## begin Text extract
There is a new readiness to talk about how to adapt to climate change, underlining the urgency of action. But a shift in focus to local impacts may have global implications, argues Paul Hohnen.

A generation of Victorian women was supposedly brought up with the marital advice that they should “lie back and think of England”.

This cheerless counsel was brought to mind by the conclusion in a recent leader in the Economist magazine, which concluded that “global action is not going to stop climate change” and that the world would need to “look harder at how to live with it”.

The leader raises some disturbing trends and questions, not only for negotiators at the UN climate conference in Cancun but also for business and investors in the longer term.

The first point to be made is how quickly perceptions are changing of how the risk of climate change should be tackled.

While pockets of sceptics still attract more than their share of coverage, the mainstream business media has long since accepted the grim implications of atmospheric physics. Humankind is changing the global climate. In turn, this will have a range of impacts on how and even where we live.

Mitigation vs adaption

For the last two decades, the balance of attention has being given to mitigation (ie how to stop or slow climate change) rather than to adaptation (how to live with it).

This approach had several obvious advantages.

The mitigation agenda provided a convenient platform to profile the power of technology and played to the doctrine of free marketers that there are no problems, just opportunities for innovation and entrepreneurship. Importantly, it also avoided the disempowering “doom and gloom” pessimism that talk of disruptive change arouses.

The popularity of the mitigation agenda is manifest in advertising iconography, where wind turbines have almost completely replaced dolphins and tigers as the most popular image.

However since the failure to reach agreement in Copenhagen in December 2009, increasing attention has been given to adaptation. Prompted largely by the continuing inability of governments to forge a new international consensus on action, let alone implement past commitments, the talk is less that of how serious climate change is, but rather how to absorb the impacts of the changes that will inevitably come.

The Economist leader was in this regard a marker of the formal mainstreaming of this discussion. This process is likely to have a number of implications.

Early action advantage

The first is that it seems probable to underline the importance of global efforts to mitigate climate change. Climate science shows the advantages of early action to reduce emissions, and the dangers of allowing emissions to rise. While it is not clear how the international negotiations might evolve, there will be less scope for treating climate change as a remote and theoretical concept.
## end Text extract
Problem 1:
Your answer is an exact quotation from the text extract: it starts at "The first point" and ends at "where we live.".
Problem 2:
Within the material below, locate the line with "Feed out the" and the line with "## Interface", then return those two lines and all lines between them, exactly as written. The answer is a JSON array that holds each line as a string and skips blank lines.
## begin Data to use
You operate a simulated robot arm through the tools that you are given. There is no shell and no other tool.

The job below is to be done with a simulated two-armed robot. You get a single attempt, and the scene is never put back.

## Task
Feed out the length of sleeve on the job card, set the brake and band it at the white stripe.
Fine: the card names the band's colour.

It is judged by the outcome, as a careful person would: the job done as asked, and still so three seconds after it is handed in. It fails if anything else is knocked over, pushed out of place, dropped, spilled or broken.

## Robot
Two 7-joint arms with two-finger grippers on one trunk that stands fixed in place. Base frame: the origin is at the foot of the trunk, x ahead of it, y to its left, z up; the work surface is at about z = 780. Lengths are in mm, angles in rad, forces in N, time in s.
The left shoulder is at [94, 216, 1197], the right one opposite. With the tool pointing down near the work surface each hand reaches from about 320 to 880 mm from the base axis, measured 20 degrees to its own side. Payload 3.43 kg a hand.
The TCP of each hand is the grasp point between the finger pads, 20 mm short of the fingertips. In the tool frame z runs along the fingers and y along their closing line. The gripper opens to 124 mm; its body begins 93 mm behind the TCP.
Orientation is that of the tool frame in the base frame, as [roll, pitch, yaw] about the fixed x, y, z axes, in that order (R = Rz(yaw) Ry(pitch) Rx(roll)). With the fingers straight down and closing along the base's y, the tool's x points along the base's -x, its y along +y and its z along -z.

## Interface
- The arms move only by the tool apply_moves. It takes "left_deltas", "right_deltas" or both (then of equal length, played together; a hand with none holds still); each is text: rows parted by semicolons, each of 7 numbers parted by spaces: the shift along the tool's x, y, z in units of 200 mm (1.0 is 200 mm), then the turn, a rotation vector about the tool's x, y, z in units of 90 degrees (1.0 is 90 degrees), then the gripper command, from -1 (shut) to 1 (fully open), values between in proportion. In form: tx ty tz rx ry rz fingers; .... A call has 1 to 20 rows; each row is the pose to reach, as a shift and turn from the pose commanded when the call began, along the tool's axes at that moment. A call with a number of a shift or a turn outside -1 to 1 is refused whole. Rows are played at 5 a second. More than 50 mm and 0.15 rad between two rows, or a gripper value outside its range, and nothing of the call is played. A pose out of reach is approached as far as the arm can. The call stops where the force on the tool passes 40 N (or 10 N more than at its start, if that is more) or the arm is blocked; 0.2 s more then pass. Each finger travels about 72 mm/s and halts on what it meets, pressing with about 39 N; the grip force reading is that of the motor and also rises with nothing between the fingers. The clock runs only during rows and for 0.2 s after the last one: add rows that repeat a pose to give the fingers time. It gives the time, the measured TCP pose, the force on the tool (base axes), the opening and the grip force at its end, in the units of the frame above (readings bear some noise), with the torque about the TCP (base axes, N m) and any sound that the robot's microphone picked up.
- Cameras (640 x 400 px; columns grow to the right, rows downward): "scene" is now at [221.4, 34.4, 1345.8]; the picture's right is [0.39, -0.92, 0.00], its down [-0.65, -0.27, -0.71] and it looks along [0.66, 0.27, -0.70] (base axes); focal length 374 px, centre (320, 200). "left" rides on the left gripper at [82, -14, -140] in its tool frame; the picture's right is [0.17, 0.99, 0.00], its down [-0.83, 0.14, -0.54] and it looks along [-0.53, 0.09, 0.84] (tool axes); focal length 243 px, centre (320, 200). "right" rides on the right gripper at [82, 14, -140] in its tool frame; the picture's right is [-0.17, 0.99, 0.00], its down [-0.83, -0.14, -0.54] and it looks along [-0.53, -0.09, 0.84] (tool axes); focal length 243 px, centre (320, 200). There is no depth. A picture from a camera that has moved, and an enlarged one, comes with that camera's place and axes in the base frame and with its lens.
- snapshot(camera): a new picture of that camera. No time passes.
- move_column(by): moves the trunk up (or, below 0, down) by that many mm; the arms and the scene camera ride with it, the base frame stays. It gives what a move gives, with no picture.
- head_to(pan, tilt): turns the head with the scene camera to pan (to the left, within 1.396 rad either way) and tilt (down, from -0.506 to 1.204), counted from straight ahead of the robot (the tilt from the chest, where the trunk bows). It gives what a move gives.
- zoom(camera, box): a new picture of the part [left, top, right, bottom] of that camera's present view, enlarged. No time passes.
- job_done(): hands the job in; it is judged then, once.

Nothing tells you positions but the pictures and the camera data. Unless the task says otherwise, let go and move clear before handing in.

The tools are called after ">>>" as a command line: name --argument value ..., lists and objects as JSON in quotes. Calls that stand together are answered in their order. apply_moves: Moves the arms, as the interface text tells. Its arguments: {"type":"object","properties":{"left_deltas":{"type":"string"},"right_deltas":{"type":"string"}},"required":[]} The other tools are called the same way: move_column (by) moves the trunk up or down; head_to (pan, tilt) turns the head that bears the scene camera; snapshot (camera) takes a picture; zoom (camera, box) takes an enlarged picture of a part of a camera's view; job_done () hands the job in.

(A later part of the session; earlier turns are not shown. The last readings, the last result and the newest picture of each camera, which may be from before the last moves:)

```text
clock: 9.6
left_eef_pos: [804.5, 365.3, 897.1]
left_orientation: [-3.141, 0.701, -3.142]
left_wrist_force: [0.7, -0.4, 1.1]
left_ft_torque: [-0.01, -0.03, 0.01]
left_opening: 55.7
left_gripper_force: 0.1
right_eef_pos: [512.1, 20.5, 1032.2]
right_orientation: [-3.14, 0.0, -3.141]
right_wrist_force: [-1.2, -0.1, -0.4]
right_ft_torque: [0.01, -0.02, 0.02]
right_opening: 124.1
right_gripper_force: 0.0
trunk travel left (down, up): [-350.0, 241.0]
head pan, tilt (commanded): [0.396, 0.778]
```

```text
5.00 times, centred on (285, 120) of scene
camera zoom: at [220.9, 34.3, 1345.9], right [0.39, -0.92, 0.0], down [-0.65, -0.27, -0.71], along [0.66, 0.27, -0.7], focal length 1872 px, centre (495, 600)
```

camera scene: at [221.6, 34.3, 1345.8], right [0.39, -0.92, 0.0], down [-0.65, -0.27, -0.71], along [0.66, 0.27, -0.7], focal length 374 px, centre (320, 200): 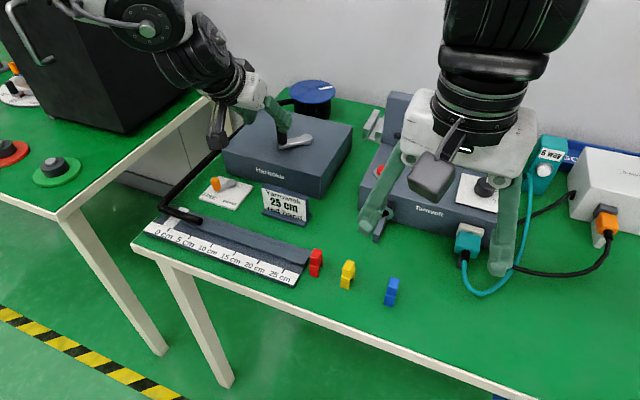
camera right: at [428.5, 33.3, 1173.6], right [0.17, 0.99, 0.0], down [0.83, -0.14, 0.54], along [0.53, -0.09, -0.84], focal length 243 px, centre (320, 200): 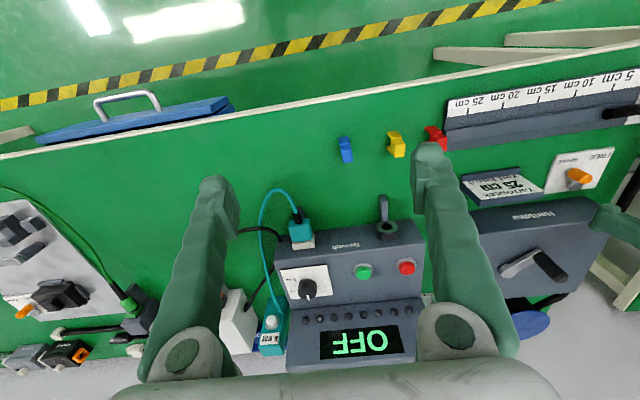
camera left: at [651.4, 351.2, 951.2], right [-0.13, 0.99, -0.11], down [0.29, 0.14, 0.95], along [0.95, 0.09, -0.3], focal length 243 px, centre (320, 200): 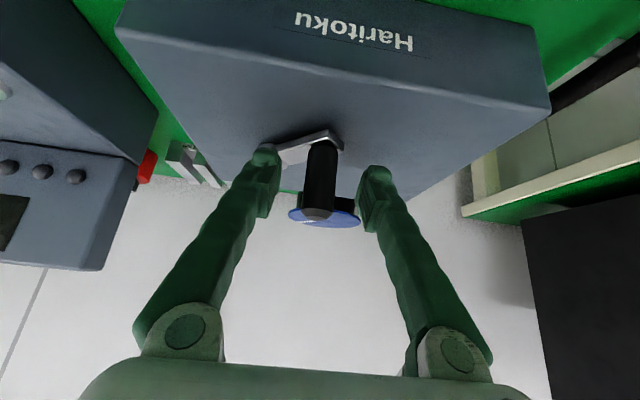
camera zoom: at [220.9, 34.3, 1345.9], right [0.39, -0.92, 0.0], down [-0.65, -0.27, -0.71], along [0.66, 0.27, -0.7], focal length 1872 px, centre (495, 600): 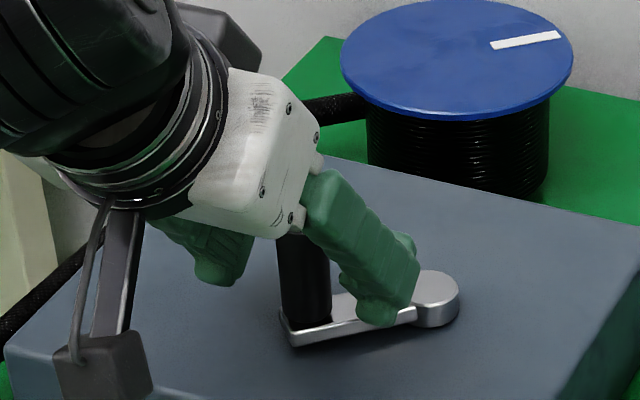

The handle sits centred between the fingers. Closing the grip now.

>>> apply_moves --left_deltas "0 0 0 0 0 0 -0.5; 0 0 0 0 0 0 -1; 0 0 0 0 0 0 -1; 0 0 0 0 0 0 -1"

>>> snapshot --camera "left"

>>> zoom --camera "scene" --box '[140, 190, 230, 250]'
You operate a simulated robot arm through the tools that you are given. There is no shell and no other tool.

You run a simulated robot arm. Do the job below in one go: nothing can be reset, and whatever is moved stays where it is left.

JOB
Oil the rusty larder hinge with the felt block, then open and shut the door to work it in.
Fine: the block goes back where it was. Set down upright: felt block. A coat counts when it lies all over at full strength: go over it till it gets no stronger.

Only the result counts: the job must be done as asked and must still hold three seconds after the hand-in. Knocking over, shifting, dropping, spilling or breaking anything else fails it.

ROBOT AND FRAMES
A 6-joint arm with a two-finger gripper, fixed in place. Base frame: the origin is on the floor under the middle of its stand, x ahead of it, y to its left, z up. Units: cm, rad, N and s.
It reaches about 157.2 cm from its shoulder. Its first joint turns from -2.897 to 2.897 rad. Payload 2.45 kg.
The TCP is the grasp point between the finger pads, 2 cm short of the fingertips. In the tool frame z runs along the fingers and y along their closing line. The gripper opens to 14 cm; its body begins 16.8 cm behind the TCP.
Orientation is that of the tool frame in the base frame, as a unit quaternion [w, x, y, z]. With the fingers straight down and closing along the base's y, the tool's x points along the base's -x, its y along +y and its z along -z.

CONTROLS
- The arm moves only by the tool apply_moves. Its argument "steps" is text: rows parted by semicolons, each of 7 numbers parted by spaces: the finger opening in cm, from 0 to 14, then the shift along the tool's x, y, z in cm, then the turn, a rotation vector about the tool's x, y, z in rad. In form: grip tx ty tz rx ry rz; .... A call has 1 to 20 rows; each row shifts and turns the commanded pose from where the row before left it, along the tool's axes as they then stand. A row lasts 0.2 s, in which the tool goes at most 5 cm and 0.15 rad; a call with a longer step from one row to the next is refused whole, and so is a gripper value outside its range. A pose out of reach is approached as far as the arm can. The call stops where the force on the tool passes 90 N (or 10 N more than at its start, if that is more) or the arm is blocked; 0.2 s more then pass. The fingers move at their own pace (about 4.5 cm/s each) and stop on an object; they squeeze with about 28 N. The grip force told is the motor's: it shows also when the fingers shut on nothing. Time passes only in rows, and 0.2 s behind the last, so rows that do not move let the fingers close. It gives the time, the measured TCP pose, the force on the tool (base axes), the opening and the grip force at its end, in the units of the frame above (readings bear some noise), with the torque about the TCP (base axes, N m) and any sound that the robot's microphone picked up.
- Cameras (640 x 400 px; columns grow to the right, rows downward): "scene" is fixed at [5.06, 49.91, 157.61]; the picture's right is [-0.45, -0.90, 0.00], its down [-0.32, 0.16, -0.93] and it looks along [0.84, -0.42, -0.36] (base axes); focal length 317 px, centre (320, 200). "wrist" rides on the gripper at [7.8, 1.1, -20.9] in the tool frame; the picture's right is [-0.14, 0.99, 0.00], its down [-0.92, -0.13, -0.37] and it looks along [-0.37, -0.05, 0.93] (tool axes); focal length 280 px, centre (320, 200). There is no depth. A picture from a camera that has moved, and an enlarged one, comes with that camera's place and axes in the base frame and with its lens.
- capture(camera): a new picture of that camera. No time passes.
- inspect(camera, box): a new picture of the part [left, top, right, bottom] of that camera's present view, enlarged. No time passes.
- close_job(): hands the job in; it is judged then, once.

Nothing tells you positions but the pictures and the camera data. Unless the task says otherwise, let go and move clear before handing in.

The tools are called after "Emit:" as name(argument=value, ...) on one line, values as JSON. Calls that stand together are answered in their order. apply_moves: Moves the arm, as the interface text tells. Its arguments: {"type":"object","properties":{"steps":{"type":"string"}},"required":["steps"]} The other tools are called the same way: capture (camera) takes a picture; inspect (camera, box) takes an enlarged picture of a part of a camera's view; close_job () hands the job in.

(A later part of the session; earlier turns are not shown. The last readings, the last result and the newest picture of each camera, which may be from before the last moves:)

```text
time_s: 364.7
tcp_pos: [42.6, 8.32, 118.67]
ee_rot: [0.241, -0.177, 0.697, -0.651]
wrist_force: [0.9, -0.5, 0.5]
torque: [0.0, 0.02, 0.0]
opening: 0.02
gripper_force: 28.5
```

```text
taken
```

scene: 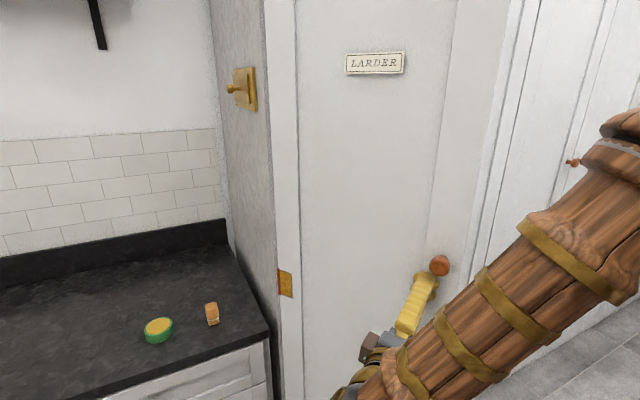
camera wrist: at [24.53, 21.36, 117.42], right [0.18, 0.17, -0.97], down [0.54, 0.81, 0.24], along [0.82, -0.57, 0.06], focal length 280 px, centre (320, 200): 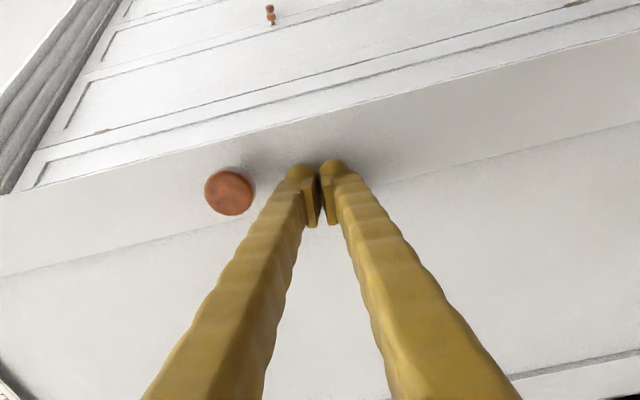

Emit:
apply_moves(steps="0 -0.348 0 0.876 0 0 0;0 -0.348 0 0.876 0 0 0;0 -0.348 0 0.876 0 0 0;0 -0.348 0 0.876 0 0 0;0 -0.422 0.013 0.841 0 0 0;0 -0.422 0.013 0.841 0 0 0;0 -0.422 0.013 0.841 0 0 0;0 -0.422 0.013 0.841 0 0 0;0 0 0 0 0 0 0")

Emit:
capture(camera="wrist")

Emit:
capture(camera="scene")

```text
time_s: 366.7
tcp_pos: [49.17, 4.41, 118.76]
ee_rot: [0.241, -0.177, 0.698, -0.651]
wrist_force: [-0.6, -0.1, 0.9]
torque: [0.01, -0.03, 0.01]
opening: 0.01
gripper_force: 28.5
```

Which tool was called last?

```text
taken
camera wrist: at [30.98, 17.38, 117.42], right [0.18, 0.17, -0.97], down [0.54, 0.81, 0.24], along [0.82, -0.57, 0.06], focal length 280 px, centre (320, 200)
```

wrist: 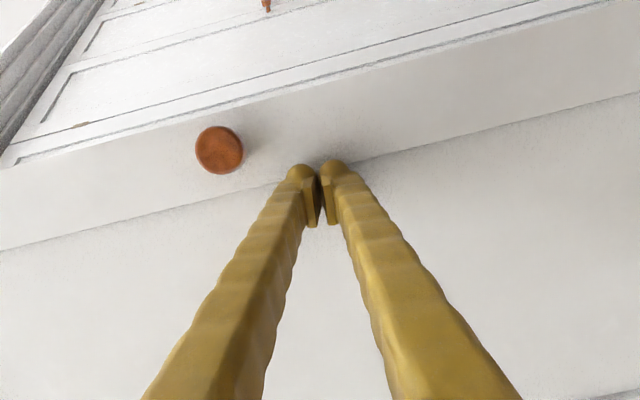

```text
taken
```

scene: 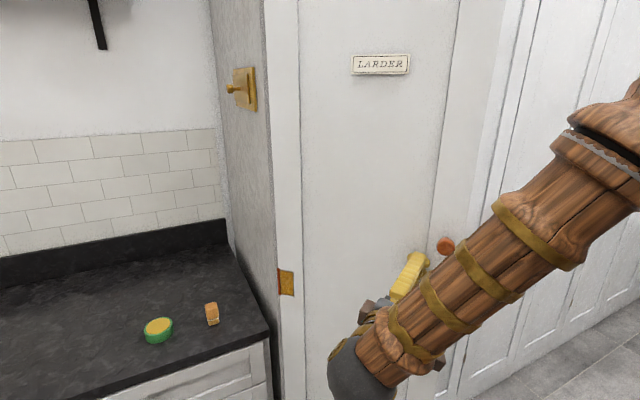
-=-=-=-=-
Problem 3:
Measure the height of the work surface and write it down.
## end Data to use
Complete response 1:
The first point to be made is how quickly perceptions are changing of how the risk of climate change should be tackled.

While pockets of sceptics still attract more than their share of coverage, the mainstream business media has long since accepted the grim implications of atmospheric physics. Humankind is changing the global climate. In turn, this will have a range of impacts on how and even where we live.

Complete response 2:
[
  "Feed out the length of sleeve on the job card, set the brake and band it at the white stripe.",
  "Fine: the card names the band's colour.",
  "It is judged by the outcome, as a careful person would: the job done as asked, and still so three seconds after it is handed in. It fails if anything else is knocked over, pushed out of place, dropped, spilled or broken.",
  "## Robot",
  "Two 7-joint arms with two-finger grippers on one trunk that stands fixed in place. Base frame: the origin is at the foot of the trunk, x ahead of it, y to its left, z up; the work surface is at about z = 780. Lengths are in mm, angles in rad, forces in N, time in s.",
  "The left shoulder is at [94, 216, 1197], the right one opposite. With the tool pointing down near the work surface each hand reaches from about 320 to 880 mm from the base axis, measured 20 degrees to its own side. Payload 3.43 kg a hand.",
  "The TCP of each hand is the grasp point between the finger pads, 20 mm short of the fingertips. In the tool frame z runs along the fingers and y along their closing line. The gripper opens to 124 mm; its body begins 93 mm behind the TCP.",
  "Orientation is that of the tool frame in the base frame, as [roll, pitch, yaw] about the fixed x, y, z axes, in that order (R = Rz(yaw) Ry(pitch) Rx(roll)). With the fingers straight down and closing along the base's y, the tool's x points along the base's -x, its y along +y and its z along -z.",
  "## Interface"
]